What we have with the rescue packages—we had $10 billion in December and $42 billion has been announced today—is $52 billion going into the Australian economy, but essentially there is no consistent philosophical base for that. It is a scattergun approach. Before Christmas it was: ‘Let me give you all those dollars. Go out and spend it.’ I remember the Minister for Finance and Deregulation saying: ‘Go and spend it on whitegoods. Go and buy washing machines and all the rest of it.’ This is at a time when we have a global crisis with climate change and with energy consumption and we need to restructure the economy. We are faced with peak oil prices and yet this was, ‘Here’s $10 billion, go out and spend it’!

Einstein said you cannot solve problems with the same mentality that created them and yet we had the Rudd government going out there saying, ‘The problem was greed, excess consumerism and unsustainable use, so here’s $10 billion to go out and do more of it.’ This was in order to keep people employed in the retail sector so that people could buy more things that they probably did not need in a lot of cases. I admit that a lot of people did save that money, and good on them if they did. But look at the casino turnover and the poker machine turnover in Tasmania. Last week I was shocked to see the figures on poker machines in Tasmania, where each poker machine earned more than the average wage in Tasmania.

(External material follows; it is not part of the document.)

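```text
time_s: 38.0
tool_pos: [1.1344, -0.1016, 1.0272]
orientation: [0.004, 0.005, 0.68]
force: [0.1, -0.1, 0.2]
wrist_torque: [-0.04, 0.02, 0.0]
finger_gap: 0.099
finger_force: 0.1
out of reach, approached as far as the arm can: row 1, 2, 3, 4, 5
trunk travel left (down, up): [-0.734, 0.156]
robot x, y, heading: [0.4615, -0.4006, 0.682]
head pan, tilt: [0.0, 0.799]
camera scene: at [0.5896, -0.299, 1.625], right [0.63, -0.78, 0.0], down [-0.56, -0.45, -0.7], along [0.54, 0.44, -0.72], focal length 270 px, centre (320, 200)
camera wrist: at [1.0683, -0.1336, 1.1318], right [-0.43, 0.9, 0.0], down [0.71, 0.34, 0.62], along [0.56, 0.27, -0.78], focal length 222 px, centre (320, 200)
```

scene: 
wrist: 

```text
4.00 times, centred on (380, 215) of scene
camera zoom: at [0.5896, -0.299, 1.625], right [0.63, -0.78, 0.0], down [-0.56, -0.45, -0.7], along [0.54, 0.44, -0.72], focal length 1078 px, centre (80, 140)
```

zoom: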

A lot of that money was just thrown in all sorts of directions but with no view to restructuring the Australian economy. There was no suggestion that the old system is broken and needs to be fixed. Now we have another $42 billion. I totally support the money being spent on infrastructure in schools. I am delighted to see that money is going to be spent on providing infrastructure in Australian schools. But it is not infrastructure alone that drives education. Where is the additional funding for public education in order that you would have the staffing of those schools? It is all very well to have new infrastructure, but what about the staffing? What is it that the schools are designed to deliver for Australian students? What sort of education system do we want?

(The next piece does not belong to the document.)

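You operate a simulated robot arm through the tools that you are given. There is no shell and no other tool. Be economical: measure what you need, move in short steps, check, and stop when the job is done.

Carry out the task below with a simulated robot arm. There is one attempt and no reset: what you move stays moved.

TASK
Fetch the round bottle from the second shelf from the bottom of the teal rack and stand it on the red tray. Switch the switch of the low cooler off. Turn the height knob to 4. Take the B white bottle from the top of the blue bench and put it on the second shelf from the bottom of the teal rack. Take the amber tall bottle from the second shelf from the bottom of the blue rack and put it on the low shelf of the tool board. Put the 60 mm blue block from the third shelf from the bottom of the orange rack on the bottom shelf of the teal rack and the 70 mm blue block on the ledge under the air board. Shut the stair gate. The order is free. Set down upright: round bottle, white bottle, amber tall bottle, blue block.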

We are hearing the idea that the government might have turned away from neoliberalism, but have I heard about the abolition of HECS? Have I heard about the abolition of fees for tertiary education? That would be a shift from neoliberalism to something different, but we have not heard that. Fees in universities are there to stay under the Labor government. They were introduced under a Labor government and maintained under the Howard government, which went even further with the full-fee-paying courses. While there has been some modification to that under the Rudd government, it is still a case of students having to pay fees for tertiary education. Then we heard floated the other day the idea of sending young people out to pay off their HECS by doing voluntary work in the community. That is effectively providing a subsidy, so you might as well pay people who are better qualified to do that work. If you want people to work in aged-care facilities, train them and pay them to work in aged-care facilities; do not just try to shift the burden to students in our community.

I do not see that the Rudd government has changed very much at all. The Rudd government was out there saying today that we have to get the Doha Round reorganised. That is what the minister said in question time. He said that we must get it back on track. Free trade is everything; unfettered free trade is still the philosophy of the Rudd government, just as it was the philosophy of the Howard government. It is all about undervaluing the Public Service and overvaluing the private sector with regard to the delivery of services. That is consistent across parties.

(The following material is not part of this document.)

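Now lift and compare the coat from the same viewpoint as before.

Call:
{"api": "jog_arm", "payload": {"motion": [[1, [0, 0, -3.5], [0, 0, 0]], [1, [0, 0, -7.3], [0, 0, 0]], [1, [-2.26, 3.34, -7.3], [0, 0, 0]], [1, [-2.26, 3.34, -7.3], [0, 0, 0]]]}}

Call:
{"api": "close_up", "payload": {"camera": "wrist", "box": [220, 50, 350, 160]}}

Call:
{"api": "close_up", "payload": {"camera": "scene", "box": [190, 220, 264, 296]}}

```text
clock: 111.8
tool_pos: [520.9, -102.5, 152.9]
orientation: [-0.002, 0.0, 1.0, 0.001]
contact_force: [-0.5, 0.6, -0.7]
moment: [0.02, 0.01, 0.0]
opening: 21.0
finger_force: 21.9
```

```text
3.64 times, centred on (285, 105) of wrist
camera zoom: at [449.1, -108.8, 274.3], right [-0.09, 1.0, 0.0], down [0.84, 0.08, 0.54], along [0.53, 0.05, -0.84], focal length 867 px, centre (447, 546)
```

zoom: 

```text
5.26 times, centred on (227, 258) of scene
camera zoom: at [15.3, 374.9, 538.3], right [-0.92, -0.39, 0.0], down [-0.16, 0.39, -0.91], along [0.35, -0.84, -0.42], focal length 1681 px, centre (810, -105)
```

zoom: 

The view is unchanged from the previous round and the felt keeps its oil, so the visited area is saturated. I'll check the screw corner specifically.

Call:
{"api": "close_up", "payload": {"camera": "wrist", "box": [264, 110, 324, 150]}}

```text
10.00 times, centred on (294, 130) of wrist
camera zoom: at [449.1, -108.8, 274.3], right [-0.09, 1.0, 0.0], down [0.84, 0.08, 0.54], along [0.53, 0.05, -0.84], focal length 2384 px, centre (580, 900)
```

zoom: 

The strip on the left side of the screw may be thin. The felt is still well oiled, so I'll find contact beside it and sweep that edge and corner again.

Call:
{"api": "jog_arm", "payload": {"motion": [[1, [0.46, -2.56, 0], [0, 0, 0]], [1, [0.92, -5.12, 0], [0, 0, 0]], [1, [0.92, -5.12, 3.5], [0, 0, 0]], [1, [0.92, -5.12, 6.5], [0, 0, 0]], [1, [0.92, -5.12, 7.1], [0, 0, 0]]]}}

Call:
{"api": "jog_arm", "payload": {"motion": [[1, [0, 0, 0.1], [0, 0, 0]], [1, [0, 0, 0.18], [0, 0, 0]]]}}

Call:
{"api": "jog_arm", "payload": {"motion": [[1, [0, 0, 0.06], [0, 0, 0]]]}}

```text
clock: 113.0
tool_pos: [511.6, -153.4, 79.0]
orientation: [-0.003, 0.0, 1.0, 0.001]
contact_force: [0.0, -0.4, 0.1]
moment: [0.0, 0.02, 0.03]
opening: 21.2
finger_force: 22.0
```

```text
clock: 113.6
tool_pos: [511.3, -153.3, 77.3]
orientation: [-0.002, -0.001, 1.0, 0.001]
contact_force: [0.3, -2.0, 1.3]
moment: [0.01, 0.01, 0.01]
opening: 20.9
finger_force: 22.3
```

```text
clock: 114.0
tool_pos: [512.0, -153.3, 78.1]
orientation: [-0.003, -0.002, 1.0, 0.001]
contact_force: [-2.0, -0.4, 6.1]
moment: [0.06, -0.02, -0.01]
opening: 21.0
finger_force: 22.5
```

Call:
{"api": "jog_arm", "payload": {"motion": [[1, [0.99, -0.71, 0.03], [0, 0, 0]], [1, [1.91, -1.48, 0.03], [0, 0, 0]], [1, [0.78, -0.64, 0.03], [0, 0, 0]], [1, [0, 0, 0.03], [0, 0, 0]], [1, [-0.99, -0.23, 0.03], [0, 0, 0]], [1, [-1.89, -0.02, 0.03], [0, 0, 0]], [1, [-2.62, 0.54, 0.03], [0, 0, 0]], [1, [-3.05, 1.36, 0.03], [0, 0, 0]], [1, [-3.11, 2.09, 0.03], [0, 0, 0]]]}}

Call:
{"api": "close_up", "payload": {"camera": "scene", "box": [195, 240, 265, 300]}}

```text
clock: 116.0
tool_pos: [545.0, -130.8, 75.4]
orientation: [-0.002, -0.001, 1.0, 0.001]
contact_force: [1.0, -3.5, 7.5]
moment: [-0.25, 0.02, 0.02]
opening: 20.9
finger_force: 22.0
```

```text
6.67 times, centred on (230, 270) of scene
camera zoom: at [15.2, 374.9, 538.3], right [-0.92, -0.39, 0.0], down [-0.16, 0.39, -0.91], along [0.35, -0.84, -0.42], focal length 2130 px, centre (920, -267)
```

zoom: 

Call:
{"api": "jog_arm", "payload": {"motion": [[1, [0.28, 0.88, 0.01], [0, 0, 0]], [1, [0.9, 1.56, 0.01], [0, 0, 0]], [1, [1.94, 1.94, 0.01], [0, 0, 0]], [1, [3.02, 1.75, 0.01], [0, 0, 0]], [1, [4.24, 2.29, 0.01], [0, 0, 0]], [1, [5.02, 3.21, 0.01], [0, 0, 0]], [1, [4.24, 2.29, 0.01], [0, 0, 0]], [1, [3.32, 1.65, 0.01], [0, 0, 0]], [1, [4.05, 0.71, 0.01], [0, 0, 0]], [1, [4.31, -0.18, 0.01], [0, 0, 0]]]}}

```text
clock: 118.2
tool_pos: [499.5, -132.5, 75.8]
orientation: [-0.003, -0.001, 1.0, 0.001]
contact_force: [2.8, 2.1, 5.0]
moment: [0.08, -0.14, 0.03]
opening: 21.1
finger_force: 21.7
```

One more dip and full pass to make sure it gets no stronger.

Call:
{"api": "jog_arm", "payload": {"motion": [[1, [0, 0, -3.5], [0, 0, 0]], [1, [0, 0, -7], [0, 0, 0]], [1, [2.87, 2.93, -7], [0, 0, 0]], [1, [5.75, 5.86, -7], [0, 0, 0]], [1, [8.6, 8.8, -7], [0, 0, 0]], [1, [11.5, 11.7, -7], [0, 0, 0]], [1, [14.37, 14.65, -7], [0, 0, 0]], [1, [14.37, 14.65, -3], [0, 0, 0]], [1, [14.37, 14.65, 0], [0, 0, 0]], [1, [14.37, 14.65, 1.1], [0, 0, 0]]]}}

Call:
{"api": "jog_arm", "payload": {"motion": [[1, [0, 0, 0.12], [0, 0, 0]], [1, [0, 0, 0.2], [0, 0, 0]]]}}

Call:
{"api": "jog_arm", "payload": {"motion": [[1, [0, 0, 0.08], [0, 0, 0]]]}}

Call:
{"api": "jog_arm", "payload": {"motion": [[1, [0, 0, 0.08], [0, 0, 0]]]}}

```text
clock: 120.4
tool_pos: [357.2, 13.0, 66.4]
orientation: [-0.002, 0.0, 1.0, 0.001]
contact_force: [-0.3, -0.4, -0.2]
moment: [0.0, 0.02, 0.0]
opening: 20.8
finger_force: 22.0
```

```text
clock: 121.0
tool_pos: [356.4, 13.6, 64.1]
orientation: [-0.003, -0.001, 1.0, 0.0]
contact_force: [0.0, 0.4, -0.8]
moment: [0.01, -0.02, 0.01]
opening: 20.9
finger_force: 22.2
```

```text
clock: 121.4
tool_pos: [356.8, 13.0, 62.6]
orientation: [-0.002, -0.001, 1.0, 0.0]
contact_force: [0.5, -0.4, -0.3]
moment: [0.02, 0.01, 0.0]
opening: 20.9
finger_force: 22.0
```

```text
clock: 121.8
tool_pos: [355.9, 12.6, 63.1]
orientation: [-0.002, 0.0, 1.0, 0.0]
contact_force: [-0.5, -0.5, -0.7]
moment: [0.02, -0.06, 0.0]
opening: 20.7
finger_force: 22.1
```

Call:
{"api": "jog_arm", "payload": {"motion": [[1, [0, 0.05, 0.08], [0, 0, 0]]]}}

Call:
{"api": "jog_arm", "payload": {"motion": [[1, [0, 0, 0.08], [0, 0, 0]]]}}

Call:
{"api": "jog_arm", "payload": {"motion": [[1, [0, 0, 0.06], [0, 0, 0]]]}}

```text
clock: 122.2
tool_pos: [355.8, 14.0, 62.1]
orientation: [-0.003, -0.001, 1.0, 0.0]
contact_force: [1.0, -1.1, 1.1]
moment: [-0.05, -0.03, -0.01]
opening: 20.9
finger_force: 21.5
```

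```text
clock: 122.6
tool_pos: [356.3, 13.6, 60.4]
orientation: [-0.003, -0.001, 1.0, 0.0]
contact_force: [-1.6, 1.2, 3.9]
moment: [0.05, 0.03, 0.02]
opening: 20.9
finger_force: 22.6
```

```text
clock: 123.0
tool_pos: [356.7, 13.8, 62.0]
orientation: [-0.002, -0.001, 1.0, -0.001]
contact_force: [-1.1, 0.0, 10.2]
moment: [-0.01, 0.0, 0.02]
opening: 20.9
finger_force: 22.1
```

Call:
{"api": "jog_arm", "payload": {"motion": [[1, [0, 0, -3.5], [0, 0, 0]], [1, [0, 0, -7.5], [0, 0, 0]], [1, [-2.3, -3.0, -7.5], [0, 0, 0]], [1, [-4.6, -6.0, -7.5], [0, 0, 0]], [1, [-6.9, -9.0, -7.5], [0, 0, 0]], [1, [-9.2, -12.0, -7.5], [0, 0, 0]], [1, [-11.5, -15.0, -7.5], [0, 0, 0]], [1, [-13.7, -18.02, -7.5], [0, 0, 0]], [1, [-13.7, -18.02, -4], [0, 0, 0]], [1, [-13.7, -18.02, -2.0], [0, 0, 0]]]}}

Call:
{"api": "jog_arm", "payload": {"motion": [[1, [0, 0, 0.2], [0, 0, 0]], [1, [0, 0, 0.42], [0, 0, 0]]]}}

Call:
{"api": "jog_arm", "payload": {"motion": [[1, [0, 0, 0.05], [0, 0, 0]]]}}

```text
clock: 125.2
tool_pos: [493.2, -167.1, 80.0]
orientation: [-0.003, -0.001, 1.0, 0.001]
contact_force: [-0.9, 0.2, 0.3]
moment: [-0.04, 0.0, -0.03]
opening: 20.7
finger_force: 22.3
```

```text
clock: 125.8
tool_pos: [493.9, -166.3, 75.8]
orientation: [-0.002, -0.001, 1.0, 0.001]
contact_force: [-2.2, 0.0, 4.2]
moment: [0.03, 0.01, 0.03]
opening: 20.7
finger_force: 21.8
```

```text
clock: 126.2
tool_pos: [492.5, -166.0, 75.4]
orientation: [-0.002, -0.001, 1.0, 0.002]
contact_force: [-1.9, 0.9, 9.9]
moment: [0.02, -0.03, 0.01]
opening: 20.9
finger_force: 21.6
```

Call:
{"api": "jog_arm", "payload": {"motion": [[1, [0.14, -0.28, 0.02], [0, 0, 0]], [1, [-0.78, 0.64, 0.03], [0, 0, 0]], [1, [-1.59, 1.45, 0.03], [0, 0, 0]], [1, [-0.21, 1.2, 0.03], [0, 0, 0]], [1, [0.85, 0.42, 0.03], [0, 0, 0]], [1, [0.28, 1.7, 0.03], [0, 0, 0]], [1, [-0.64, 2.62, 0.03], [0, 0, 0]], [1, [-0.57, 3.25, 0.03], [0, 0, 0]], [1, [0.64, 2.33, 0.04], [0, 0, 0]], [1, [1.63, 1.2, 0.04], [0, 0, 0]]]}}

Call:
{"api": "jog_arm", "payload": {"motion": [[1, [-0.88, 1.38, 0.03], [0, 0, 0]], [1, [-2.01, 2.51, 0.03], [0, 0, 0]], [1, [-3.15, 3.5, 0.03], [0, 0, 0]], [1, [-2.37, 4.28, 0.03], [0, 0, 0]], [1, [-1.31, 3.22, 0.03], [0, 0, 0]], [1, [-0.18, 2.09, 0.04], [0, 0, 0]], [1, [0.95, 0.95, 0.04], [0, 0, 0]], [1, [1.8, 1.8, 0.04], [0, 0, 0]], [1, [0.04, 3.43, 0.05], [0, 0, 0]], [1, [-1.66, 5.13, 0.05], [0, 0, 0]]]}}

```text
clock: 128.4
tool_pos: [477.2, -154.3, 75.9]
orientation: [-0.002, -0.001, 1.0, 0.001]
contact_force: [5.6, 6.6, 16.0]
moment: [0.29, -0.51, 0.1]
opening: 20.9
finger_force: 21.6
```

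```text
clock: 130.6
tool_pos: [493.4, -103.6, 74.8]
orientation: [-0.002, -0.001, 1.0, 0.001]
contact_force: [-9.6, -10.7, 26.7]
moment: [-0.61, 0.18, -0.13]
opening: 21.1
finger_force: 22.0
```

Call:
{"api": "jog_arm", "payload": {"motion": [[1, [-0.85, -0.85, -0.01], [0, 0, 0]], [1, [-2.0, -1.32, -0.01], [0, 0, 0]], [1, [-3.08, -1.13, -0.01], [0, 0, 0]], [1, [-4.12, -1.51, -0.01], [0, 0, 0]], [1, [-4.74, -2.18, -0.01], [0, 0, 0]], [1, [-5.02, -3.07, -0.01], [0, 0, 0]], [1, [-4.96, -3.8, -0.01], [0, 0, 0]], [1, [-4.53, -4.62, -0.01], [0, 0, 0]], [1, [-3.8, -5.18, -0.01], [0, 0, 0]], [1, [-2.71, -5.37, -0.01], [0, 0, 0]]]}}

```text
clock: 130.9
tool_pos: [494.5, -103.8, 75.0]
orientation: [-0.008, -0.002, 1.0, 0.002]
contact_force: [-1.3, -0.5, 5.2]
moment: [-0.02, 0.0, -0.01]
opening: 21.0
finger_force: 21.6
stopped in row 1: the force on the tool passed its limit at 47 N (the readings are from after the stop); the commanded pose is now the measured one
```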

What we need is a new philosophy which recognises that the major crisis that we are facing now is that posed by climate change and peak oil. We have a financial collapse. The system is broken. This was an opportunity. We could have put $52 billion into restructuring the Australian economy in order to go to a low-carbon or zero-carbon economy and create jobs.

The one good thing about today’s package was in relation to energy efficiency. For the first time, the Rudd government has acknowledged that addressing climate change creates jobs. If you are going to make people’s homes more energy efficient, you have to employ people to go and do that. That stimulates business and jobs. But how much more would it do so if you retrofitted the whole country, as the Greens have been suggesting for some time, not only with insulation but with solar hot water? What if you used the money to drive the manufacturing sector in relation to renewable energy? What about investing in public transport—in public services—instead of the private car? Why can’t we see that we need a massive restructure and that we need a different way of viewing the world? That is not going to happen with this package.

I remain unconvinced that there has been any shift away from the neoliberalism that has dominated political thought in this country for the last 30 years. It is absolutely still there. There has been a lot of lost opportunity here. Half the package announced today is supposedly about supporting jobs. But effectively it is just a cash handout. There is an undirected cash handout across a whole range of sectors, giving people $950 here and $550 there to go and spend. This is about the Rudd government avoiding being seen to take Australia into a technical recession. It is not about restructuring the Australian economy for a low-carbon future and doing something that is consistent across the board—a whole-of-government approach—that would shift us from that old philosophical way of doing things, which celebrated greed and has not allowed for proper regulation particularly of the fat cats. Obscene salaries have been paid to corporate executives, and that is still the case in this country. I cannot see that Senator Abetz has anything to worry about. If he looks carefully, he will find that the Rudd government is in exactly the same fiscal conservative and neoliberal mode that their predecessor, the Howard government, was in.